Exercise goal >> What does the page text say from "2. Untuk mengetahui" through "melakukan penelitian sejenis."? Give the exact wording.

Begin Page text

2. Untuk mengetahui pengaruh tingkat suku bunga SBI, kurs rupiah per dolar AS dan jumlah uang beredar secara parsial terhadap Indeks Harga Saham Sektor Properti dan Real Estat di BEJ periode 2000-2005.
1.4 Kegunaan Hasil Penelitian
1. Bagi praktisi, khususnya dari pihak investor dan pialang properti, hasil penelitian ini diharapkan dapat memberikan informasi yang dapat digunakan sebagai bahan dalam mengevaluasi dan menentukan pengambilan keputusan berinvestasi di bidang properti dan real estat.
2. Bagi akademisi, hasil penelitian ini diharapakan menambah referensi untuk penelitian sejenisnya dan memacu motivasi untuk melakukan penelitian sejenis.

BAB II
KAJIAN PUSTAKA, KERANGKA PEMIKIRAN DAN HIPOTESIS

2.1 Kajian Pustaka
2.1.1 Investasi
Definisi investasi menurut Fischer dan Jordan (1996 : 2), yaitu :
“ An investment is a commitment of funds made in the expectation of some positive rate of return” .

End Page text
Begin Source excerpt

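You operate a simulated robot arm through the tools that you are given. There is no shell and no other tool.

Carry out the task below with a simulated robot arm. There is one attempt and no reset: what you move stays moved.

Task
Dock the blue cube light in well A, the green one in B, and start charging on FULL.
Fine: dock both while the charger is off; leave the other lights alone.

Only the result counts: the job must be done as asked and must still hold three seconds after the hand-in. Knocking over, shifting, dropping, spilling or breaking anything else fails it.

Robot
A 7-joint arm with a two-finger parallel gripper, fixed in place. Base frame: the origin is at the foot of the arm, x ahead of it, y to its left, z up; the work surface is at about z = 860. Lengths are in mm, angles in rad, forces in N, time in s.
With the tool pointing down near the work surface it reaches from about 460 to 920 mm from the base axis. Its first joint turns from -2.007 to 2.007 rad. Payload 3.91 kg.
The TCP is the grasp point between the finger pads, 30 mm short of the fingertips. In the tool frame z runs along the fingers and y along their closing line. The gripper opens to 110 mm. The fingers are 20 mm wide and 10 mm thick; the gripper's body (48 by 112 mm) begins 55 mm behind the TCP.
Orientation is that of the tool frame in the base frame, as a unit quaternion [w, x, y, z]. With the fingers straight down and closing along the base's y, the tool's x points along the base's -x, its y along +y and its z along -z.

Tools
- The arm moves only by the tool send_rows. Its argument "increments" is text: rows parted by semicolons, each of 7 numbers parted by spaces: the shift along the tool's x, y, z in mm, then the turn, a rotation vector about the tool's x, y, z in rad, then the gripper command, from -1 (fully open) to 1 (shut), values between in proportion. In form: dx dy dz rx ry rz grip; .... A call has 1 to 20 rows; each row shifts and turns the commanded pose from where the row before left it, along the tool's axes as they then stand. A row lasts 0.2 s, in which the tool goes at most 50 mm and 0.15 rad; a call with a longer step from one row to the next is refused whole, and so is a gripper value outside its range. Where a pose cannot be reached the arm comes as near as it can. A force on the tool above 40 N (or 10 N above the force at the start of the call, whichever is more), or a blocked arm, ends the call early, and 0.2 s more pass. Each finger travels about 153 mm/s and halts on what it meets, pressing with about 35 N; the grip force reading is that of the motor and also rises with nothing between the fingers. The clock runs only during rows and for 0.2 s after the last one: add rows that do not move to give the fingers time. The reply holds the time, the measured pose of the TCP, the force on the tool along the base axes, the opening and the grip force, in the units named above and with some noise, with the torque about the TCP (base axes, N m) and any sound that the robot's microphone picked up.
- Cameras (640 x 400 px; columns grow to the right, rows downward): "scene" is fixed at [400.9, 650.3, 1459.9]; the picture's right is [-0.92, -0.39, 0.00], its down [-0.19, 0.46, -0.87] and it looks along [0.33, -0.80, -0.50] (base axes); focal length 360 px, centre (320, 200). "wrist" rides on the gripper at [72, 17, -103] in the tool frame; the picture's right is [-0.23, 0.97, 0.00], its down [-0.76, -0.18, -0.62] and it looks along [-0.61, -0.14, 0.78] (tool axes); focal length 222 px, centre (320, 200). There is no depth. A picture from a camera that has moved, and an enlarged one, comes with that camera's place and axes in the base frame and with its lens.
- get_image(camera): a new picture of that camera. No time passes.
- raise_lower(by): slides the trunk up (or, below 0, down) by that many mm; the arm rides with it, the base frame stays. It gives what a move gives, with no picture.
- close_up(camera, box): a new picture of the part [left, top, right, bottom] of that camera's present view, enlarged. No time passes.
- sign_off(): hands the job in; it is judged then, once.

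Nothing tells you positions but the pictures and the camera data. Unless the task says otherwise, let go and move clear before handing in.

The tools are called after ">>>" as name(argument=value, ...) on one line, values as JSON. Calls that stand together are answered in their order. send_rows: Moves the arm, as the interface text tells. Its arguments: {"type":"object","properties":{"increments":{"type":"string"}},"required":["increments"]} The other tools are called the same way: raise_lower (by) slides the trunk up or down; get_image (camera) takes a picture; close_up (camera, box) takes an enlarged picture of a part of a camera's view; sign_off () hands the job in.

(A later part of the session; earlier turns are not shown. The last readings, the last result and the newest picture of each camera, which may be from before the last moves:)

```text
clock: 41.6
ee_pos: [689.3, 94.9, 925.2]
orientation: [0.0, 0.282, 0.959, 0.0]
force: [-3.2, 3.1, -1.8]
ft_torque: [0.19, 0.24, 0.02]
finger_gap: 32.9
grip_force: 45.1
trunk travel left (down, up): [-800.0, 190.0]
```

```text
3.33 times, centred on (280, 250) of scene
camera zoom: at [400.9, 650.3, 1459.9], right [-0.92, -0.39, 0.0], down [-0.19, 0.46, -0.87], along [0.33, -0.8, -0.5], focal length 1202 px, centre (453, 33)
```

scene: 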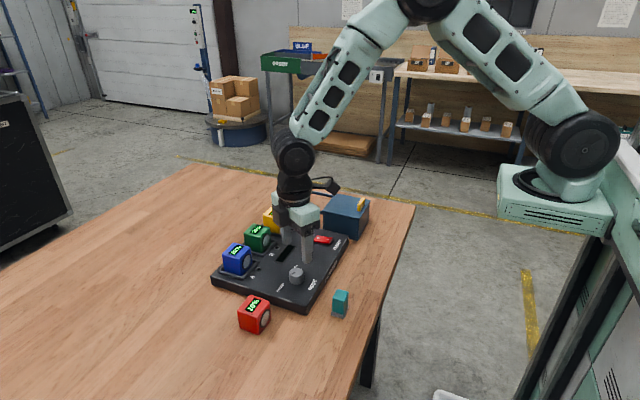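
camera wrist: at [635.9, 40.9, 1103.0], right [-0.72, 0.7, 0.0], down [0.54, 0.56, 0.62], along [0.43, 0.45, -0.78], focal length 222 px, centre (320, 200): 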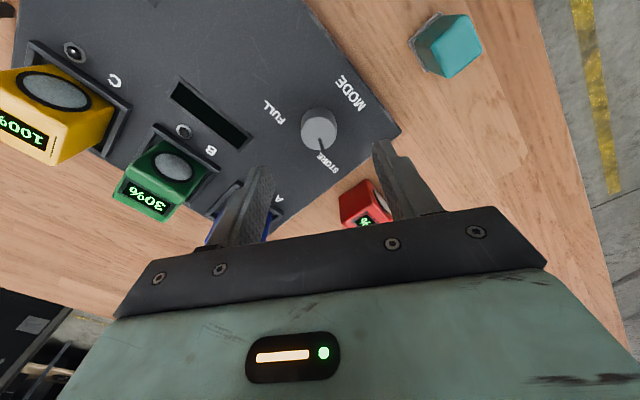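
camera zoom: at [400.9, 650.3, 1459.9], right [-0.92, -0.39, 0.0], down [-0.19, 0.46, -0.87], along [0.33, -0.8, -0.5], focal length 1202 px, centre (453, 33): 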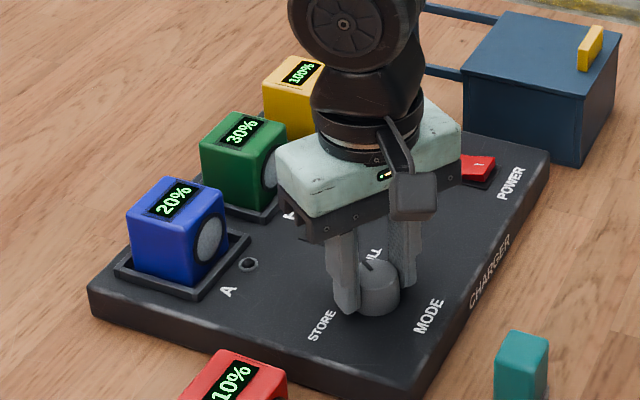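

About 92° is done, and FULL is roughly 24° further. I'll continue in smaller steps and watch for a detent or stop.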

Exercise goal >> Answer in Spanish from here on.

End Source excerpt

Solution to this problem >>
2. Untuk mengetahui pengaruh tingkat suku bunga SBI, kurs rupiah per dolar AS dan jumlah uang beredar secara parsial terhadap Indeks Harga Saham Sektor Properti dan Real Estat di BEJ periode 2000-2005.
1.4 Kegunaan Hasil Penelitian
1. Bagi praktisi, khususnya dari pihak investor dan pialang properti, hasil penelitian ini diharapkan dapat memberikan informasi yang dapat digunakan sebagai bahan dalam mengevaluasi dan menentukan pengambilan keputusan berinvestasi di bidang properti dan real estat.
2. Bagi akademisi, hasil penelitian ini diharapakan menambah referensi untuk penelitian sejenisnya dan memacu motivasi untuk melakukan penelitian sejenis.